= DIRECTIONS =
Everything in the listing except the pictures should be written out exactly.

====

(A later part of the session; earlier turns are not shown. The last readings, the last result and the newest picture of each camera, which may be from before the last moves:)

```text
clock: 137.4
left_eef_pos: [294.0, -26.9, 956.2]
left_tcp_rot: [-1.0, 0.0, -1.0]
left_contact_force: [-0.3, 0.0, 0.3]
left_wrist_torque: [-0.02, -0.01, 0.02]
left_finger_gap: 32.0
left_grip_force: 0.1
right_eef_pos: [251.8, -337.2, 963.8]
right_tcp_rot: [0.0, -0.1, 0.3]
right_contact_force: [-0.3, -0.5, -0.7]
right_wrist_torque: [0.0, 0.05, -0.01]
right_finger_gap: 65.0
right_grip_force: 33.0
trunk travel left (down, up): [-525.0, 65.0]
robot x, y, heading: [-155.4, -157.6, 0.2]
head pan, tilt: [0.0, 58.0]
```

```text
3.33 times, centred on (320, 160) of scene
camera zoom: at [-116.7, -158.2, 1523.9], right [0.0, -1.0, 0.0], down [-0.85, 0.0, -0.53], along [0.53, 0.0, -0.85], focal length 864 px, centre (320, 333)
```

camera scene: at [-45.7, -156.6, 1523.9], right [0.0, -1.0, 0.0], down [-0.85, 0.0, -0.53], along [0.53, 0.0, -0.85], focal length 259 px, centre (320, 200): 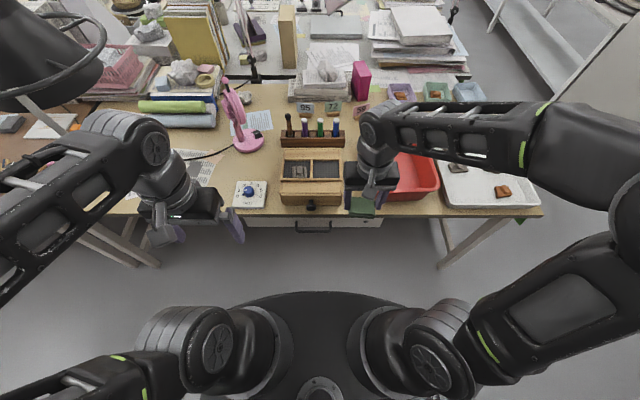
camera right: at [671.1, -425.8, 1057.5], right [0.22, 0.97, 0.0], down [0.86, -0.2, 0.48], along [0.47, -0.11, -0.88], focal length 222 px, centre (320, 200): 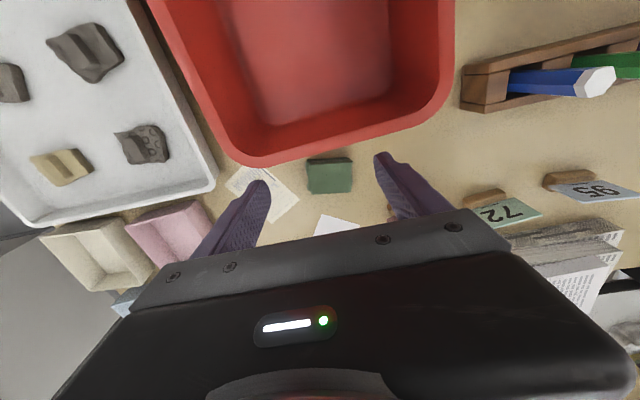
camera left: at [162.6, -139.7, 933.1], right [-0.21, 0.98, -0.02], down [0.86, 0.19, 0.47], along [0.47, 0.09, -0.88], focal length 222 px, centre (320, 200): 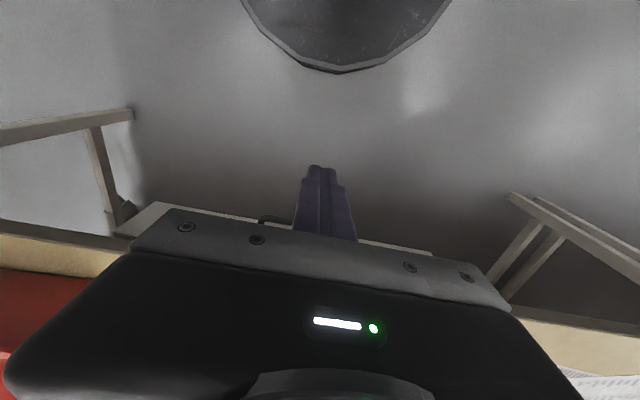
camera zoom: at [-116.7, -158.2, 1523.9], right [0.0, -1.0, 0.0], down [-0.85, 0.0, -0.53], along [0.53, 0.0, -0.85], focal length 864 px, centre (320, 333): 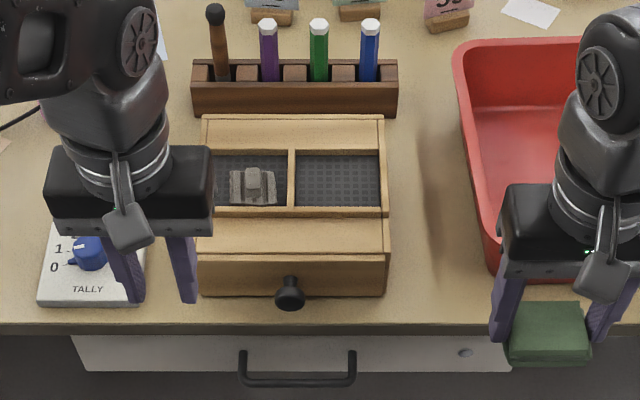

====

= ANSWER FOR THIS EXERCISE =
(A later part of the session; earlier turns are not shown. The last readings, the last result and the newest picture of each camera, which may be from before the last moves:)

```text
clock: 137.4
left_eef_pos: [294.0, -26.9, 956.2]
left_tcp_rot: [-1.0, 0.0, -1.0]
left_contact_force: [-0.3, 0.0, 0.3]
left_wrist_torque: [-0.02, -0.01, 0.02]
left_finger_gap: 32.0
left_grip_force: 0.1
right_eef_pos: [251.8, -337.2, 963.8]
right_tcp_rot: [0.0, -0.1, 0.3]
right_contact_force: [-0.3, -0.5, -0.7]
right_wrist_torque: [0.0, 0.05, -0.01]
right_finger_gap: 65.0
right_grip_force: 33.0
trunk travel left (down, up): [-525.0, 65.0]
robot x, y, heading: [-155.4, -157.6, 0.2]
head pan, tilt: [0.0, 58.0]
```

```text
3.33 times, centred on (320, 160) of scene
camera zoom: at [-116.7, -158.2, 1523.9], right [0.0, -1.0, 0.0], down [-0.85, 0.0, -0.53], along [0.53, 0.0, -0.85], focal length 864 px, centre (320, 333)
```

camera scene: at [-45.7, -156.6, 1523.9], right [0.0, -1.0, 0.0], down [-0.85, 0.0, -0.53], along [0.53, 0.0, -0.85], focal length 259 px, centre (320, 200): 
camera right: at [671.1, -425.8, 1057.5], right [0.22, 0.97, 0.0], down [0.86, -0.2, 0.48], along [0.47, -0.11, -0.88], focal length 222 px, centre (320, 200): 
camera left: at [162.6, -139.7, 933.1], right [-0.21, 0.98, -0.02], down [0.86, 0.19, 0.47], along [0.47, 0.09, -0.88], focal length 222 px, centre (320, 200): 
camera zoom: at [-116.7, -158.2, 1523.9], right [0.0, -1.0, 0.0], down [-0.85, 0.0, -0.53], along [0.53, 0.0, -0.85], focal length 864 px, centre (320, 333): 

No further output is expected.